New architecture is almost universally ugly.
What can we do about it?

The ugliness of the built environment is one of modern life’s most damning features. By creating places lacking local character, detail, and charm, this pervasive unsightliness brings quiet and often unconscious misery to millions of people.

There has been little resistance so far to this growing uglification, even in cities that feature a significant stock of quality architecture; albeit most of it built a century or more ago. In and around east Austin, where I live, new development has all the characteristics of a modern boomtown focused solely on short term profit at the expense of creating places worth caring about.

 Old houses
New houses

Up until the second half of the 20th century, in its eastern neighborhoods Austin built a sizeable stock of quality houses that have lasted and aged well. For decades, their owners have cared for these homes because they possess a local character that belongs here, not in Singapore or Dubai or anywhere else.

None of this can be said for the neighborhood’s newer houses, assemblages of factory-built components jarringly at odds with the local vernacular. House by house, these dwellings are gradually turning the neighborhood into a jarring potpourri of awkward shapes and cartoonish boxes whose facades warp and stain as they age swiftly and ungraciously.

Old commercial buildings New commercial buildings

And so it goes with downtown Austin’s commercial buildings. The historic 6th Street (left column above) is a gorgeous strip of arched windows, textured limestone brickwork, and detailed cornices, proudly bearing their original owners’ names. Meanwhile, modern Austin steams ahead nearby, reforging its downtown as a collection of generic high rises that could be any modern city saddled with the same careless development culture.

Most people I know despise these modern buildings; a minority likes them. But this talk of opinions raises an important question: What do people want? Modern architecture has clearly been met with at best a mixed reception, but what proportion of people like or dislike it? What kinds of buildings do people want? Incredibly, there has been no serious effort to answer these questions.

I’ve found just one study (let me know if you’ve found others) looking at what kinds of development the public wants. Its conclusions are remarkable. In its 2015 Home Types Survey, the British organization Create Streets showed photos of 5 housing designs (a type of study known as a “visual preference survey”) to 1,000 adults across Britain and asked if they supported or opposed each kind.

Let’s look at the findings.

In principle, the report found, most people supported development near where they live. 64% of respondents were in support, 14% were in opposition, and 21% were neutral.

The visual preference survey revealed that design dramatically influenced support (73% vs 23%) for any given development. The more conventional designs attracted the most support. Type C, the strongest traditional design, was most preferred, although the more modernist types A and D still attracted significant support.

Note, however, the limited number and types (for instance, few traditional designs, no large apartment buildings or skyscrapers) of design options presented to those surveyed. Future surveys could be more useful by increasing the number of designs shown.

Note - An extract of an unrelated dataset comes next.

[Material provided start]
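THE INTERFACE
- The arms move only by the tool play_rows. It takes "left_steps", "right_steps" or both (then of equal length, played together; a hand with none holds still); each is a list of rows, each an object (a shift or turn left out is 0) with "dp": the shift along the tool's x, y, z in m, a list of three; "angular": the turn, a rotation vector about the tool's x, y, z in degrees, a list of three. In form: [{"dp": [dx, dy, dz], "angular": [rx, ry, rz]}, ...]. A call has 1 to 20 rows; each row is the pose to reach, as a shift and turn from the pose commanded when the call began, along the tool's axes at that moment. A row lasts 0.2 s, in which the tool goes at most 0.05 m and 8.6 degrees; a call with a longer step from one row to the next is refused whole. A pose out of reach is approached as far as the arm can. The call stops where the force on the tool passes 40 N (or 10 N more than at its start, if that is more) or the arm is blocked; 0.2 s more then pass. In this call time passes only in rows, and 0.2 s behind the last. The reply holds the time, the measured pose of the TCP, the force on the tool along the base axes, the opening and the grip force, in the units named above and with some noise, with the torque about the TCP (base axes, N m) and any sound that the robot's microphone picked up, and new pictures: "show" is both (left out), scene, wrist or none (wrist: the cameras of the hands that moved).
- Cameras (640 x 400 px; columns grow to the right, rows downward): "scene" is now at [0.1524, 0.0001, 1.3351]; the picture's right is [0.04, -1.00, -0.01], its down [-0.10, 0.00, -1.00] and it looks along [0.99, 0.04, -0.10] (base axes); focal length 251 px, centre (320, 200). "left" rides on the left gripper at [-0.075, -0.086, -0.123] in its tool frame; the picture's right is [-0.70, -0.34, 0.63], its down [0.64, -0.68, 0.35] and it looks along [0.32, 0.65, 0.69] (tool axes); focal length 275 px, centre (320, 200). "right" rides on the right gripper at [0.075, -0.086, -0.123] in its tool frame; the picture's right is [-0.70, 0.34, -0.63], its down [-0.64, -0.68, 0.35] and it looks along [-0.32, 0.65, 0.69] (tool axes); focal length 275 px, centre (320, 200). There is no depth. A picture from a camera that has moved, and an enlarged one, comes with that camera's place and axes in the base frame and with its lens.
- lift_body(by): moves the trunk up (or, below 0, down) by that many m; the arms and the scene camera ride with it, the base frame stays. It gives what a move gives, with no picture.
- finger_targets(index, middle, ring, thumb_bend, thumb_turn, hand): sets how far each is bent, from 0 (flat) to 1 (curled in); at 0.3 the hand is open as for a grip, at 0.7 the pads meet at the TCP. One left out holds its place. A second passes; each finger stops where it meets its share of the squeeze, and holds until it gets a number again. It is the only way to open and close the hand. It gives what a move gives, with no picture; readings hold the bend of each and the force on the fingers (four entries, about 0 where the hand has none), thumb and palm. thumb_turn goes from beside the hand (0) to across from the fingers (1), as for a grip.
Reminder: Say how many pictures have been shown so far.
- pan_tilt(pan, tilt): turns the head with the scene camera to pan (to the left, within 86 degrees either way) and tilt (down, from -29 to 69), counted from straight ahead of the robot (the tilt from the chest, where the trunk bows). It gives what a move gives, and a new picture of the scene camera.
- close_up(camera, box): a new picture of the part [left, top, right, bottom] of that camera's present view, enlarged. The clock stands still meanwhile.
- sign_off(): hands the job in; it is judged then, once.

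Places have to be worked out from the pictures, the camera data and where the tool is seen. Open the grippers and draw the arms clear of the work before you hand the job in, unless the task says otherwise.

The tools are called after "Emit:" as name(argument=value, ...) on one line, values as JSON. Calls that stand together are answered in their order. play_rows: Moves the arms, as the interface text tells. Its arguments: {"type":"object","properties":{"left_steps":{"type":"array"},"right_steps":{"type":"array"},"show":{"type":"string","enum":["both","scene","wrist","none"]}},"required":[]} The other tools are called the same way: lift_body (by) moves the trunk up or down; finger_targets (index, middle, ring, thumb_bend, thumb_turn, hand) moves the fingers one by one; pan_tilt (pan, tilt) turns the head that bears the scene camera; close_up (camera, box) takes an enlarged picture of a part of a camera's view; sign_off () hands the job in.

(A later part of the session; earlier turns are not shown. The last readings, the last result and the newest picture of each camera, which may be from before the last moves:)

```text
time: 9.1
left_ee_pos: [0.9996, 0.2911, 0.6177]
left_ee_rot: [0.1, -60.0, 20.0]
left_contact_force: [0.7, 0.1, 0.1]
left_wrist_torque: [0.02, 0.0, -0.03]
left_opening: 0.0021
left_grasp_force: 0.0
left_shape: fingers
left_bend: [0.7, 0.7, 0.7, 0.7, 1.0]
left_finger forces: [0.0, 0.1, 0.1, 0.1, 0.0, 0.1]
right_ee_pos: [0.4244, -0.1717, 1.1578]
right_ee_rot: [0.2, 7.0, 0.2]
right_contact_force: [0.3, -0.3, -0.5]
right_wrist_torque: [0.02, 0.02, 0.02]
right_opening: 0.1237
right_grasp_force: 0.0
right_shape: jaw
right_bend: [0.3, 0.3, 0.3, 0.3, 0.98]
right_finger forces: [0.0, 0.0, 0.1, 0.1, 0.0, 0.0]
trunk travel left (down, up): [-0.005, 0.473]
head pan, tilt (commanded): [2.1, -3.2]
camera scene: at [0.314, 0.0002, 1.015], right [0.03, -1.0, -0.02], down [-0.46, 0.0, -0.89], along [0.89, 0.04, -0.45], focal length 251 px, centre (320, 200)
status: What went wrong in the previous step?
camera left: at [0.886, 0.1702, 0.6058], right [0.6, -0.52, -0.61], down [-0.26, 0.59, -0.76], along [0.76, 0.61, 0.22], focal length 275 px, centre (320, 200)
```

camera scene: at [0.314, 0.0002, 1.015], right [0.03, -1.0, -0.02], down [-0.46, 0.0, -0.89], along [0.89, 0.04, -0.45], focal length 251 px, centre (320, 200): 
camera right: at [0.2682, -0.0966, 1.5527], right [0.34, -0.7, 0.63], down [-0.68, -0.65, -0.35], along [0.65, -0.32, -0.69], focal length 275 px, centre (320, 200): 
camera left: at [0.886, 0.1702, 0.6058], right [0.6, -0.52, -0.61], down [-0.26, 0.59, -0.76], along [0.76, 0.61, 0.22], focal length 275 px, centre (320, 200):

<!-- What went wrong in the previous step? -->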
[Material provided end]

Those who tended to support development (“Q1 supporters”) showed a greater preference for more modernist designs than development opponents, although the supporters still most strongly liked the traditional Type C.

Those who generally oppose (“Q1 Opponents”) development showed an even stronger support for traditional design and more disdain for less conventional styles. For this group, depending on design opposition ranged from 34% to 81% and support from 15% to 51%.

Create Streets’s survey shows that design can considerably influence support for different kinds of developments. In general, the public most supports buildings of conventional and traditional designs, a polar opposite to the taste for modernist design firmly embedded in the architecture profession.

Cities governments shouldn’t just process building applications. They have an obligation to find out what the public wants, a duty that is currently being neglected, and to ensure new developments reflect these preferences. Tools like the visual preference survey could help steer cities away from unpopular buildings to architecture that harmonizes with its surroundings and which the public loves.

There’s hope, even in Austin. The above building dates from 2015 and sits blocks away from historic 6th Street. And while the building’s a far cry from 6th Street’s visual splendor, its design and materials allow it, to some degree, to sit peacefully among the city’s traditional architecture. It’s a tentative step in the right direction and a sign of what would be possible if citizens were asked “What do you like?”

Alas, if only it were as easy as sending out pollsters to survey the public. From government bureaucracies to developers, a mind-bogglingly powerful cabal of interests has formed around the swift production (and demolition) of today’s stucco box homes and glass-clad skyscrapers. We are all losers. Only when the public wakes up and organizes will change come.